> What do you think about using a motorcycle as my only transportation?

What do you think about using a motorcycle as my only transportation?

Posted at: 2015-04-14 
My car is getting to the point where its going to die soon. I was considering a motorcycle as i dont really want to spend the money on gas for a car and maintaining it. Its more of a financial thing since bikes are much cheaper.

I lived in Virginia with only a motorcycle for 2 years. I needed something fast enough to stay away from the cops with because I didn't have a license. I drove it every day back and forth to work and played all weekend long on it. Drove it in the rain, snow, hot and cold. didn't matter. I learned two things really quick. Cheap rain gear sucks. Best rain gear I could find was a dry suit for diving. I may have looked ridiculous but when I got to where I was going I was dry. And two, when in snow follow the big rigs tracks.

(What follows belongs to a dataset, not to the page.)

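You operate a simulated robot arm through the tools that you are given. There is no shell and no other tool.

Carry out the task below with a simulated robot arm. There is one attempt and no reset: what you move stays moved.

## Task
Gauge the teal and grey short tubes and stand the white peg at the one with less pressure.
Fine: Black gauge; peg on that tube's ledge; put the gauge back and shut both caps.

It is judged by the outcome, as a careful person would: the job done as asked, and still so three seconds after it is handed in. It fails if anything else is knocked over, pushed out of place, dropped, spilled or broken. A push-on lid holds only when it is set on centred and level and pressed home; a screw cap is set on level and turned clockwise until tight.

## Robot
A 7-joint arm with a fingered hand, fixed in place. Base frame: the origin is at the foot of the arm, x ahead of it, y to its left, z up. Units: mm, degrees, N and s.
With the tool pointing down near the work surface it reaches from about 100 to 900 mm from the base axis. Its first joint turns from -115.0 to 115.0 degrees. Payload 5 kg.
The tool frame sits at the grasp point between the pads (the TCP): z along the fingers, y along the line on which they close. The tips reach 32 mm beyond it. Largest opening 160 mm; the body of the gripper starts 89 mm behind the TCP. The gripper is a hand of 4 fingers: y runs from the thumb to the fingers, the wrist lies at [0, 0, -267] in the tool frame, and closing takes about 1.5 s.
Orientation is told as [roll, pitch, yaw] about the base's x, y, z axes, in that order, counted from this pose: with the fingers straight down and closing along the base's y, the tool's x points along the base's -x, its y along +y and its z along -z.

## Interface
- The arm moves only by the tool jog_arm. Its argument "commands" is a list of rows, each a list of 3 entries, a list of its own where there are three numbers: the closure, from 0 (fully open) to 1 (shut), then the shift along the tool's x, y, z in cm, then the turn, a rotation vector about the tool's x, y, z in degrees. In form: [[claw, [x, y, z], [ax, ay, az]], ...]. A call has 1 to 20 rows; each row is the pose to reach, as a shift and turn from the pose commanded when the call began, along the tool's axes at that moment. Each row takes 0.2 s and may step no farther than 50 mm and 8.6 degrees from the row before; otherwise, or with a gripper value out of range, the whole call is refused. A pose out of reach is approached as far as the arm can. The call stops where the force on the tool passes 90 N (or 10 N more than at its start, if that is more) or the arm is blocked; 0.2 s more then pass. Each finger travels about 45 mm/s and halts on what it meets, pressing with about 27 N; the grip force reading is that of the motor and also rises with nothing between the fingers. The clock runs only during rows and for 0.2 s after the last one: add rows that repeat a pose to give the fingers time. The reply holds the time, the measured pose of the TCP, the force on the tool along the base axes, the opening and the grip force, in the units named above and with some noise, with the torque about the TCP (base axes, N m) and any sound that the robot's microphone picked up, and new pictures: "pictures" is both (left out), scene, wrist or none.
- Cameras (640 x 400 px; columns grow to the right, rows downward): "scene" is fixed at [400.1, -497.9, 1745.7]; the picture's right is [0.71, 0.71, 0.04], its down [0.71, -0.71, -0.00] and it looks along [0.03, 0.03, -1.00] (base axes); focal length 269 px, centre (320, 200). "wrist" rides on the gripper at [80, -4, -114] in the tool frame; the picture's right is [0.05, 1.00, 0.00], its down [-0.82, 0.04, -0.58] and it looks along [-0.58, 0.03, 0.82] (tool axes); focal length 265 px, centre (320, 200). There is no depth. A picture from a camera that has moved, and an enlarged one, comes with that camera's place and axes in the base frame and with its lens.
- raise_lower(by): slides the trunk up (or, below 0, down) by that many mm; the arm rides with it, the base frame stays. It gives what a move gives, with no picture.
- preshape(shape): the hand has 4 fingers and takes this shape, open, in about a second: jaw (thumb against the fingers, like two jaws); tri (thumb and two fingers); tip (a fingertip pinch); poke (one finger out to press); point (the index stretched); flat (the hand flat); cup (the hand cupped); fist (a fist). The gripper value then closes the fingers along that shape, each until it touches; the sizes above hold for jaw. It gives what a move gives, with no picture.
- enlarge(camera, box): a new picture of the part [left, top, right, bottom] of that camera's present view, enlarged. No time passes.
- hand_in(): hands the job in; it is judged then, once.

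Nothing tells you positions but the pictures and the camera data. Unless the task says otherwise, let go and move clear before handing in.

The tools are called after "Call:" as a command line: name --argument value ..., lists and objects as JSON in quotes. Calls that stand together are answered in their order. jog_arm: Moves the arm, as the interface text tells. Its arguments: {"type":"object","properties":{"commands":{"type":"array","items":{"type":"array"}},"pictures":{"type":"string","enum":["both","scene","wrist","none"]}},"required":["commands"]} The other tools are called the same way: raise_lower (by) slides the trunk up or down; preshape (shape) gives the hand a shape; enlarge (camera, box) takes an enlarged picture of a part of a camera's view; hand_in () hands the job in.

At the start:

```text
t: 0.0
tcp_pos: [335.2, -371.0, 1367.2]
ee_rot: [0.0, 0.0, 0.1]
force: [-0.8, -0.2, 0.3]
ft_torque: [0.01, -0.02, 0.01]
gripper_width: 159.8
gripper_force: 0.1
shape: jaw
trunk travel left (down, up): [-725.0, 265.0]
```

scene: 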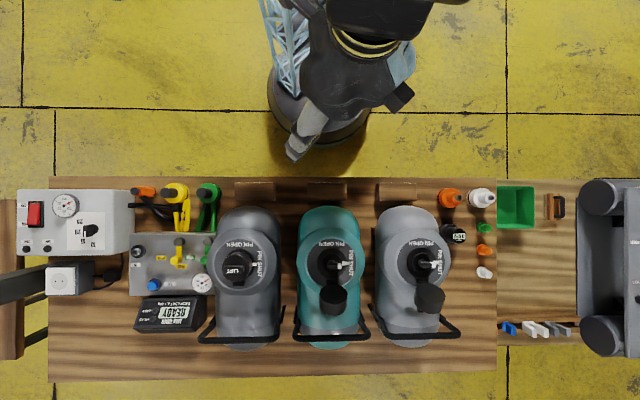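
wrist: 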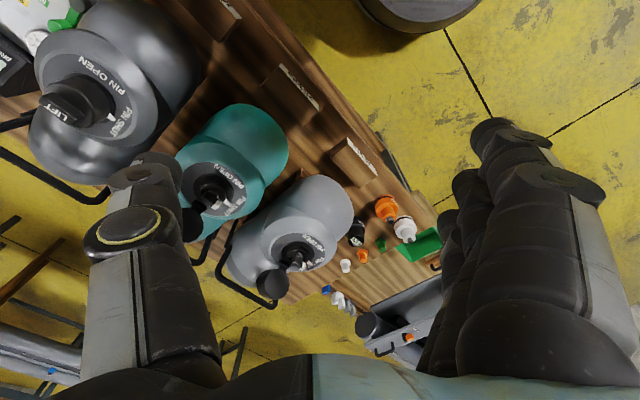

But yea, you can get by easily with just a motorcycle. I suggest getting one that is comfortable, which means no crotch rockets. and I suggest a back rest, whether that be a raised passenger seat or a flip up/down back rest add on. Saves your back from aching after those nice long 800 mile per day trips you will want to take on your days off.

Unless you live in a climate like Southern California has, having a motorcycle as your only transportation is not ideal. Weather is the big detractor. The other risks can be managed.

Winter takes too much time out of riding.

Of course, if you can get to and from work on public transportation, then maybe it would work for you.

Assuming you are still in Houston: Average temperatures from low 50's to low '80's, winter to summer. A bit more rain than I like, but you can get rain gear to keep dry. Speaking of gear, you *need* lockable storage -- underseat (scooter) hard panniers (saddlebags) and or tail box. Morning commute can be cold and wet, but the ride home is hot and dry -- you need to bring the gear home without wearing it. You also need storage for shopping.

Looking at Sigalert Houston your freeways run 60-65 in the city, 70-74 mph leaving. Lower displacement is cheaper, 250cc is totally capable, I ride a 151cc scooter in Los Angeles doing 65 mph top, marginal but still outrun most cars.

While most people will not accept "scooters" (hell, I didn't until my knees didn't like going over the saddle) they are the *most* practical transportation. Extremely agile on city streets, capable or going on the freeways. The 250cc class and up scooters can do 75+ mph and keep up with and speed of traffic.

Otherwise, you can get a 250cc cruiser getting 60-70 mpg, or an up to 652cc cruiser getting 50-60 mpg, or a bigger bike getting 40-50 mpg.

Motorcycle tires only run 5-10K miles and can cost over $100. My scooter tires only cost $40. Maintenance is easy to be done by yourself, even tire swaps.

A car will let you down less often, also you can't go out on a bike if it's so windy or so icy. Bikes can appear to be cheaper when you talk yourself into it but they aren't really. I'm not saying don't do it, I did it for more than a year, but there are some downsides in comparison to a car.

First, like stated weather is a big concern. Cold weather, rain, snow etc. Second, everyone that I know that has owned or owns a motorcycle has had several close encounters and considers themselves lucky to be alive. The more you ride, the more you risk being easily killed. I could list several stories, including a front tire blowout at 70 MPH.

Depends on location and driving needs, alternate emergency transportation. Northern US is iffy in winter, southern US has some cycle only riders. I rode 2 years in Chicago with cycles and public transport only before getting a pickup truck as alternate. One point- lots of riders in Asia have 2 wheels only, many older riders in Europe in their younger years had scooters/cycles only as 'working class' transport and when later married got a sidecar added instead of expensive car. Taiwan, Singapore are examples of more 2 wheeled vehicles than 4 wheeled vehicles by working and middle class-- the tax and license laws definitely do NOT favor lots of cars.

GREAT idea -- as long as it never rains or snows, or gets too hot or cold in your area, and other drivers respect motorbikes on the road. Oh wait - that describes NOWHERE.

Assuming you are in the US, it is simply NOT safe. And, it's simply NOT going to save money with all the maintenance and gear you will need. BAD idea. Get a cheap beater car instead, if you value your life.

You only think it is cheaper . Wait until you get hit by a car and get the bill for 1hr in a ICU unit at the hospital. Read all the above answers they are all right. Stick with 4wheels.

I did ten mile total daily commute weekdays year-around from 2008

to last November. 1987 purchase put 25K into same. Recent 2,400

mile trip spent less than $200 in fuel over deserts, dikes, dirt trails,

Interstate, Modoc National Forest, motel carpet, railroad trestles, San

Francisco Bay Area, and San Lorenzo riverbed. I like Dunlop 606.

Bikes are more maintenance. Tires have to be replaced much more often, chains, sprockets, oil changes, etc... all adds up. Toss in foul weather gear, boots, helmet, MSF course, insurance... it is an awful lot for a few more miles a gallon.